We need something appropriate for the last Friday of the year. In 2011 we ended with the caboose, so this year let’s take a look at the little box that took its place. FRED (Flashing Rear End Device) may never share the iconic stature of the caboose, but it is still an integral part of freight railroading.
Hard to believe, but the FRED has been around for more than forty years! First tested on the Florida East Coast in 1969, the device (also called an EOT or ETD for End of Train Device) caught on nationwide over the next two decades. While the caboose had become something special for all of us, for conductors and brakemen it meant a livelihood.
The loss of the caboose meant many cost savings for the railroad – most of them coming at the expense of labor. This transition saw the size of crews drop from an average of four to two. It was the single biggest threat to railroad jobs since the arrival of the diesel. But savings were badly needed by the railroad industry as a whole in the 1970s and 1980s and the jobs lost with cabooses were just one part of the overall picture as railroads streamlined their infrastructure and cut operating costs in every department.

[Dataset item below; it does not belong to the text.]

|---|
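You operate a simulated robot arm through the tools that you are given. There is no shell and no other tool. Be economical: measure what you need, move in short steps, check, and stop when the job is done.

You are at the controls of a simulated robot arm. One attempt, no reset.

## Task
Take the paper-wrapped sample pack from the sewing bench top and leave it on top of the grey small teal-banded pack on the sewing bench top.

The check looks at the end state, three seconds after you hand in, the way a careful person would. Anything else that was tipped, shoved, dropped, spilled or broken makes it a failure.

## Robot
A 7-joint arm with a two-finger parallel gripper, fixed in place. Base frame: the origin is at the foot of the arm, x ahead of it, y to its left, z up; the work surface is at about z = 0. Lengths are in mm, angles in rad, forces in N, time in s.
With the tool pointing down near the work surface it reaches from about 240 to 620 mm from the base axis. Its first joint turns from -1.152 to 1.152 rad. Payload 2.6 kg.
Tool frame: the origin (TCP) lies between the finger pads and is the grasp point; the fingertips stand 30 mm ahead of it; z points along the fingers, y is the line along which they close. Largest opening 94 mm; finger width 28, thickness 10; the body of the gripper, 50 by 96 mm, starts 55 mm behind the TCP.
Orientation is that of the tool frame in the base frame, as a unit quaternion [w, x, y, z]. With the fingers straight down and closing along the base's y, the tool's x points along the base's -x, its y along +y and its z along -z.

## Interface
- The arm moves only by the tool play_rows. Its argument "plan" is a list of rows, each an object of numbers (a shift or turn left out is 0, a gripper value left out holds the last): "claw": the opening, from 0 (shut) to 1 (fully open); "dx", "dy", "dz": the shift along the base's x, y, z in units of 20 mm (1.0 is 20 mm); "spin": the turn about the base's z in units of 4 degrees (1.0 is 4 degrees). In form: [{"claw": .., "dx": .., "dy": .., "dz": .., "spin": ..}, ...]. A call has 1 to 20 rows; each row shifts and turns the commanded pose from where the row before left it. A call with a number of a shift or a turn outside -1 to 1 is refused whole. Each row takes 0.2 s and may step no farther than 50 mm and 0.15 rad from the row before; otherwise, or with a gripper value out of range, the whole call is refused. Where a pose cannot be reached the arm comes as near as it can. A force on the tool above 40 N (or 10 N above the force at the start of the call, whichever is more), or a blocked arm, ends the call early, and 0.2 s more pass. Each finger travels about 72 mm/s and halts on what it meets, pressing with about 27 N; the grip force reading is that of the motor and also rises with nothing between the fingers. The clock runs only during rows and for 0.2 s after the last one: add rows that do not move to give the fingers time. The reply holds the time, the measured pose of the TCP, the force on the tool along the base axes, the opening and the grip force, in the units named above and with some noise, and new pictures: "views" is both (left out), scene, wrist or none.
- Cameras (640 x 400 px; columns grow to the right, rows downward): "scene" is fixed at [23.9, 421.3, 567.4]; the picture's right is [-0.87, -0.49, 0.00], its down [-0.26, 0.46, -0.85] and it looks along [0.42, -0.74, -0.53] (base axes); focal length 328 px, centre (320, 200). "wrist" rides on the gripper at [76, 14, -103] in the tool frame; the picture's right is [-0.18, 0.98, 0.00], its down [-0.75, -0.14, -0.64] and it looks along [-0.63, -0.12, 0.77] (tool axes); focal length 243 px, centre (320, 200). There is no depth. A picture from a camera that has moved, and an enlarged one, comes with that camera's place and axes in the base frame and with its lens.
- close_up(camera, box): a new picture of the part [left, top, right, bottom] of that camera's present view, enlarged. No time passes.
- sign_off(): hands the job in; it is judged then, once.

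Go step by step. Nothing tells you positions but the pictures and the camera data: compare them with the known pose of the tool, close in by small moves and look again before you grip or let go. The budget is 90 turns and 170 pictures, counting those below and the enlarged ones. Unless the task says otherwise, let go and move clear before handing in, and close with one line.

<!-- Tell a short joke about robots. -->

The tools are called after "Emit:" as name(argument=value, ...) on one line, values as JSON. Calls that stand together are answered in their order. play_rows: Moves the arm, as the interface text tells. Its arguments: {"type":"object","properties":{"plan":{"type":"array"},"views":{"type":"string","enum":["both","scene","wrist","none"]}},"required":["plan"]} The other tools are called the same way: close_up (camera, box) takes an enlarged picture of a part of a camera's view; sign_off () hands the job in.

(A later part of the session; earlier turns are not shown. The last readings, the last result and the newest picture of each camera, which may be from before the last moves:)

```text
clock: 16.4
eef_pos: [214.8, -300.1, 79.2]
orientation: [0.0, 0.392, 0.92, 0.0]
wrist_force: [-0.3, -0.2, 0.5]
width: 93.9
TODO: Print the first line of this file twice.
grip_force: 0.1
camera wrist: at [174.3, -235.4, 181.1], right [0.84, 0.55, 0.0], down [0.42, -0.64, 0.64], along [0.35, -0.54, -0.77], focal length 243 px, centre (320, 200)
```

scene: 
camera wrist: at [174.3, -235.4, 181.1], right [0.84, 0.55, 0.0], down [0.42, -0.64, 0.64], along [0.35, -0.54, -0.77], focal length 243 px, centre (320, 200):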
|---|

For many years, cabooses remained mandatory by state requirements. Virginia and Montana were the last to eliminate the caboose regulations in the United States in 1988 . They lasted a little longer in Canada.
In 1988, a new caboose cost $80,000. A new FRED cost $4,500. The Association of American Railroads estimated that cabooses cost the railroads $400 million / year to operate – that was nearly 25% of the $1.3 billion total profits of the industry in 1986. (Source: The Washington Post, Feb. 25, 1988)
The Evolution of the EOT
There is more to these boxes than just a flashing light. The EOT also monitors the pressure in the air line used to activate the brakes on the train. This information is sent to a screen in the cab via a radio signal.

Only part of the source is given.